The way I saw it, being a schoolmarm was neither cool nor nifty.

There was one small blessing. Although we lived in Dearborn, Michigan, a suburb of Detroit, my mother taught at a school in a neighboring community, a smaller suburb called Allen Park. Thus I was spared the appalling indignity  of being one of her pupils when I passed through the 6th grade.

But as time went on and I acquired a modicum of maturity, I came to recognize that there were some benefits in being the son of a school teacher. For one thing, since she nudged me gently but firmly toward books, I became an avid reader at a fairly early age. In fact, I spent almost as much time in the library as I did on the playgrounds.

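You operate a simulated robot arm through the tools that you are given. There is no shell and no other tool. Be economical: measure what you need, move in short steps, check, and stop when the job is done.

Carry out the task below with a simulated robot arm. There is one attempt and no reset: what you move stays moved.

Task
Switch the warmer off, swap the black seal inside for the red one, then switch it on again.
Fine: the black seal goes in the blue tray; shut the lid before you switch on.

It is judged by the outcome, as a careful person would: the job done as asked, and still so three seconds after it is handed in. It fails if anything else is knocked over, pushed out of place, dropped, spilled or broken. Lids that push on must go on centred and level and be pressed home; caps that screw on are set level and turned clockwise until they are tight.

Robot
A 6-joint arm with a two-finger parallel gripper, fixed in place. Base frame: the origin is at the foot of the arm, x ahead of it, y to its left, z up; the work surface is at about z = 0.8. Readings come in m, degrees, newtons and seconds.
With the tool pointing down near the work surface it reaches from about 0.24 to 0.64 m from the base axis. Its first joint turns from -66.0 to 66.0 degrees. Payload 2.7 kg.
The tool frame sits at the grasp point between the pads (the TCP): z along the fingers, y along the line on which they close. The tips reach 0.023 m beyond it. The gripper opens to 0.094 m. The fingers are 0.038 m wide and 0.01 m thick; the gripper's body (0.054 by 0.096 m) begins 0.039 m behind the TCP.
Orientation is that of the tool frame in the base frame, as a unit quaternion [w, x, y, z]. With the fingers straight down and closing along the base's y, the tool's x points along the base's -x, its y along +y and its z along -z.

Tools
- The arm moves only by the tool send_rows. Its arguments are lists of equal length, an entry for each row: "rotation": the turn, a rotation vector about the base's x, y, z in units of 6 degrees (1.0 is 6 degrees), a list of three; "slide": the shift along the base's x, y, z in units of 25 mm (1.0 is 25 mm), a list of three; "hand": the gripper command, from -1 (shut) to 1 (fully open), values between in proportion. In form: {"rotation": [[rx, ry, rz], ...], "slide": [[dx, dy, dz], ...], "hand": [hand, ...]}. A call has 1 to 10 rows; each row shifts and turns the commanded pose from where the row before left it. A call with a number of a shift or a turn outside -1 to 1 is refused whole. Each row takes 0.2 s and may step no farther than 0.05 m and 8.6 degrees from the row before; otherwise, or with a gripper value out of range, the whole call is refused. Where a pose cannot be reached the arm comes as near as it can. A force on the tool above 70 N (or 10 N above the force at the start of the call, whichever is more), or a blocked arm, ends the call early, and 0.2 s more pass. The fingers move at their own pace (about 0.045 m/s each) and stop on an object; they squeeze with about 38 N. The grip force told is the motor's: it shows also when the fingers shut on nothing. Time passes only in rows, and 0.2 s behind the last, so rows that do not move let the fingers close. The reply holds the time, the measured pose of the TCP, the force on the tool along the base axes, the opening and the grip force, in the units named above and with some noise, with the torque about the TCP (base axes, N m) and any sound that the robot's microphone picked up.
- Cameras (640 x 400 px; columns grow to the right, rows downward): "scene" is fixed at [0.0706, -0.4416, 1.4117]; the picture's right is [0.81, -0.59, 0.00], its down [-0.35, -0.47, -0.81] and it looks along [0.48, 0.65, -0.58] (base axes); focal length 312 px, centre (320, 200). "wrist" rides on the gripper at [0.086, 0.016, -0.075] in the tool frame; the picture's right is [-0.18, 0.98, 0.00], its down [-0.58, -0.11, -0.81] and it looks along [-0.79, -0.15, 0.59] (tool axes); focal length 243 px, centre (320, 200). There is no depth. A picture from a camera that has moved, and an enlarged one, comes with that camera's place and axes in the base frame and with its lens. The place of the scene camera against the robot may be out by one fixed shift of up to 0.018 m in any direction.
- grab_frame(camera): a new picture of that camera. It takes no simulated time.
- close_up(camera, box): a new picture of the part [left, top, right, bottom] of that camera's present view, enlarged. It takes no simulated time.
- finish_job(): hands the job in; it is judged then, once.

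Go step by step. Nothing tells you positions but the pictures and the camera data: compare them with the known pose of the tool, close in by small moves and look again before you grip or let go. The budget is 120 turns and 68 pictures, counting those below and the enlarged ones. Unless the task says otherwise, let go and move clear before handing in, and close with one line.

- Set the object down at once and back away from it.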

I was naturally attracted to stories about young boys who had a zest for adventure and/or mischief (“Tom Sawyer,” “Penrod” and “Treasure Island” are prime examples that quickly come to mind), but the books that made the strongest impression on me were pocket-sized paperbacks adapted for juvenile readers from classics in adult literature.

My mother assigned books from that genre in her classes and once I reached the 6th grade level, she introduced them to me. My favorites in this category were “The Story of Achilles” — about a hero I called “A-Chills” until Mom corrected me  — and “The Story of Ulysses.”

It wasn’t until a few years later that I learned that those two volumes were stripped-down versions of the great epic poems “The Iliad” and “The Odyssey,” the early masterworks that provided the foundation on which is built the glorious tradition of Western literature.

Later on, when I went off to college, my mother was delighted when I called to inform her that I had enrolled in the Great Books Program and that our freshman reading list included the two Homeric poems. And a couple of years after that, while I was trying to make up my mind about what to do after graduation, she urged me to pursue a career in journalism.

I followed her advice and have never regretted that decision.

When she died some years ago, I was amazed by how many of her former students came to her funeral. It’s true that by then I had known for some time that she had been a popular teacher. Early on, when I was growing up, I became aware of the former pupils who had stayed in touch with her for years, even decades, after they left the 6th grade. Some of them, on occasion, even visited her at our home.

From conversations I had with them over the years, I gathered that although she was strict and demanding, my mother conveyed genuine affection toward most of the kids she taught and she enjoyed teasing and having fun with those she especially liked. And they, in turn, fondly remembered what one of them called, “her sly sense of humor.”

Even so, I didn’t expect to see so many of them at her funeral. After all, she was approaching her 82nd birthday when she died and by then she’d been away from the classroom for nearly two decades.

At the wake — a Holy Event of Obligation at Irish funerals — several of her students approached me, introduced themselves and expressed their condolences.

One of them, a husky fellow who was not that much younger than I, gave me a big bear hug and then asked: “Did you ever have her as a teacher?”

“Are you kidding?” I replied. “The answer to that is, most of my bloody life.”

(Except that the adjective I used was a bit more pungent than “bloody.”)

“Lucky you,” he said with a smile.

I couldn’t disagree. Had it not been for my mother’s guiding hand, I might never have cultivated a lifelong passion for literature. And without her strong encouragement, I’m not sure I would have become a journalist, a line of work that, over five decades, brought me some success and profound satisfaction.

Nevertheless, I must admit that over the years, I sometimes found myself wondering how my life would have turned out if my mom had been a torch singer.